I switched jobs, changed apartments, was dumped by a bad boyfriend, took him back (big mistake), fell deeper into debt, and read a book that changed my life. Oh, and I celebrated a milestone birthday. I’m only divulging that fact because it made me stop and think.
Many times while growing up, my mother said I should be a writer. But during my junior year of college, my father died unexpectedly. My mother was a widow at 50, with three daughters between the ages of 16 and 22. She was lost: a smart woman who was ill-prepared for life without her mate. There was no more talk about me being a writer.
I spent years working at jobs I didn’t like, and in 1988, days before my thirtieth birthday, I started a new job as a state regulator. The job was all wrong for me, but it paid better than my previous job, and I was accumulating credit card debt at an alarming rate. My landlord raised my rent, so I moved to a neighboring town and shared a house with two other girls to save money. I was in a crappy relationship, but I clung to it anyway.
Then I picked up a book by a local author, Ann Hood. I didn’t know her – she’s older than I and we lived in neighboring towns – but she was a Rhode Islander who wrote a book.
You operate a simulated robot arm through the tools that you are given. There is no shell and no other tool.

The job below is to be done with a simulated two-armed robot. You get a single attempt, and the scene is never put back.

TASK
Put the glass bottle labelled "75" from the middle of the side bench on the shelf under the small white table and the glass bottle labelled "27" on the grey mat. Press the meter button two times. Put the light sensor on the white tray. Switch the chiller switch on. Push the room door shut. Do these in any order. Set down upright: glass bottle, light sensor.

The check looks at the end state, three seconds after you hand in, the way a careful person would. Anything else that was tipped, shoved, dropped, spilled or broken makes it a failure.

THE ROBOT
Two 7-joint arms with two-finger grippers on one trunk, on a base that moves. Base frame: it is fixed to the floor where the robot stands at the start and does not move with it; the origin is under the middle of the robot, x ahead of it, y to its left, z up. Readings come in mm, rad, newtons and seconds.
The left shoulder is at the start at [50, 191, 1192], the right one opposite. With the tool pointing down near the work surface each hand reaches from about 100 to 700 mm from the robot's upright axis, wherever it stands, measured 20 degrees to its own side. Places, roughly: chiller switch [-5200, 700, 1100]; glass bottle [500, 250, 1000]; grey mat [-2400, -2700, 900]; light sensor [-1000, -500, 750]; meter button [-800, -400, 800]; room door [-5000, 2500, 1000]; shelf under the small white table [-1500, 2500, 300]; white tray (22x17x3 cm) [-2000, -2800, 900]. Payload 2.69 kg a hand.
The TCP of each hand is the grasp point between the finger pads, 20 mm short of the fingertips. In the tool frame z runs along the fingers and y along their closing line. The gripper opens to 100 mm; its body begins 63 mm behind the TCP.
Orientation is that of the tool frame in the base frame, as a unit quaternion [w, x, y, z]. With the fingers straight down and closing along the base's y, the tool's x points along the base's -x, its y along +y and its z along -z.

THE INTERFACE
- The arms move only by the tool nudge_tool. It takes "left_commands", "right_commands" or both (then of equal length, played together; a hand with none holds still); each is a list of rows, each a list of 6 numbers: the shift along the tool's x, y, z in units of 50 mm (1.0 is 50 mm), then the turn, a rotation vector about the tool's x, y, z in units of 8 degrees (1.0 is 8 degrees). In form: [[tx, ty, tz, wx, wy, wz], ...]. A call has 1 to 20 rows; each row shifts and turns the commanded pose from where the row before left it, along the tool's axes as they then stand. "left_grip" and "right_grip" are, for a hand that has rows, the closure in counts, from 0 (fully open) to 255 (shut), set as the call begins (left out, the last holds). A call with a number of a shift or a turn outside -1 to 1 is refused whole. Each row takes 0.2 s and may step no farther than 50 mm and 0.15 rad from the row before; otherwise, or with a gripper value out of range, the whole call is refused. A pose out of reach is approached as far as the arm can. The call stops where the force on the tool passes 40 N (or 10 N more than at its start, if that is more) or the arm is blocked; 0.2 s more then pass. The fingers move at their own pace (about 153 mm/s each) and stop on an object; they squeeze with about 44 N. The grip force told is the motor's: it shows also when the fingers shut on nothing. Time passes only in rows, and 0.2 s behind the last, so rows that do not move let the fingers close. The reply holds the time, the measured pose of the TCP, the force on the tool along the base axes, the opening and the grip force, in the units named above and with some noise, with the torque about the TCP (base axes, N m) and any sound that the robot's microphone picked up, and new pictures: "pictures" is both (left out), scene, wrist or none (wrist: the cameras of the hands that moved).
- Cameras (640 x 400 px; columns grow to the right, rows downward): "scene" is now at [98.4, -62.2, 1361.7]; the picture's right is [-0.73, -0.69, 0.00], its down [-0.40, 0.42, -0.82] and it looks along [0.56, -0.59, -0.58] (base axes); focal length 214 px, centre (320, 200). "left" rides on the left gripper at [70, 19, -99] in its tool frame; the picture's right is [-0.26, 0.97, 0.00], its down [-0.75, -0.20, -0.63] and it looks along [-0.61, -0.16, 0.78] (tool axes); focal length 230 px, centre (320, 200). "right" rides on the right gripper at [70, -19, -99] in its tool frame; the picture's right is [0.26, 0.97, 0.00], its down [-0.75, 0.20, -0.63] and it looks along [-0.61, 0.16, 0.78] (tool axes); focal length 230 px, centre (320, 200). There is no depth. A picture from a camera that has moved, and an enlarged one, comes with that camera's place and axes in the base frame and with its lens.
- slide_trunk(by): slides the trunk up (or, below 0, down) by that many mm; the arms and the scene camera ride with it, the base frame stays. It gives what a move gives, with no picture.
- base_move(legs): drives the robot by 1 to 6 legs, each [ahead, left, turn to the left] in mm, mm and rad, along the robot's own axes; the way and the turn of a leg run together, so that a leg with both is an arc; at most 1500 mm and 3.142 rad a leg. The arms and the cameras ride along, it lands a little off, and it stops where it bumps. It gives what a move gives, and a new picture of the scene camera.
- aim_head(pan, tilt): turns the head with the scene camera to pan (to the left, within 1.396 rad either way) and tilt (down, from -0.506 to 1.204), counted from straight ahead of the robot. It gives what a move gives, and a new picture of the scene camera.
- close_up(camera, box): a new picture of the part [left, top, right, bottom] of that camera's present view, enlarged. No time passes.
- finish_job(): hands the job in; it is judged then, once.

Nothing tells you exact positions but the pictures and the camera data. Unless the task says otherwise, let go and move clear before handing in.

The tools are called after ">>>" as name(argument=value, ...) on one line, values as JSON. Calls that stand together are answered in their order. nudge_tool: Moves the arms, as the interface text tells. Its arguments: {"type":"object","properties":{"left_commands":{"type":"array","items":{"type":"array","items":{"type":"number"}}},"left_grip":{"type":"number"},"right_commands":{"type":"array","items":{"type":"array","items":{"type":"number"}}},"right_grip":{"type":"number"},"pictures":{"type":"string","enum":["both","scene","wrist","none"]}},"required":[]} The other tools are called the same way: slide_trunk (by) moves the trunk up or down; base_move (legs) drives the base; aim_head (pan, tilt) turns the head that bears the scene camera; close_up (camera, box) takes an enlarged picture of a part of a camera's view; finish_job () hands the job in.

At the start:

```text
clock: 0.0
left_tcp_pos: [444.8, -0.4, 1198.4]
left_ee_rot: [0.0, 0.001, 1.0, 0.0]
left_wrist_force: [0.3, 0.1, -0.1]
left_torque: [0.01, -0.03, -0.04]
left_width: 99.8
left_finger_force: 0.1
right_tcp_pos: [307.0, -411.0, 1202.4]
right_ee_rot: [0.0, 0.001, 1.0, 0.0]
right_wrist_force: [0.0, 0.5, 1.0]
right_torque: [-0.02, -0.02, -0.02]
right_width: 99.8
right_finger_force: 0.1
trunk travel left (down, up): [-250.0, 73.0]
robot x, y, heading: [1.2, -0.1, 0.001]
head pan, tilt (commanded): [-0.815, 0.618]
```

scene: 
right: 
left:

I wanted to be a Rhode Islander who wrote a book, too.
Well, it didn’t happen until 2011, after I left a well-paying job that was likely going to give me a heart attack. I started writing in earnest. Now, two years later, I’m releasing my third novel and finally (finally!) doing what I love. Oh, and I’m happily married (nearly 19 years) and debt-free. I may never get rich writing fiction, but I don’t care. Happiness is priceless.
About the Bits of Broken Glass
How much really changes in 25 years? Former classmates are poised to find out as their first-ever high school reunion gets closer. Some lives have improved, some have soured, but all remained connected by their shared West Alton High past...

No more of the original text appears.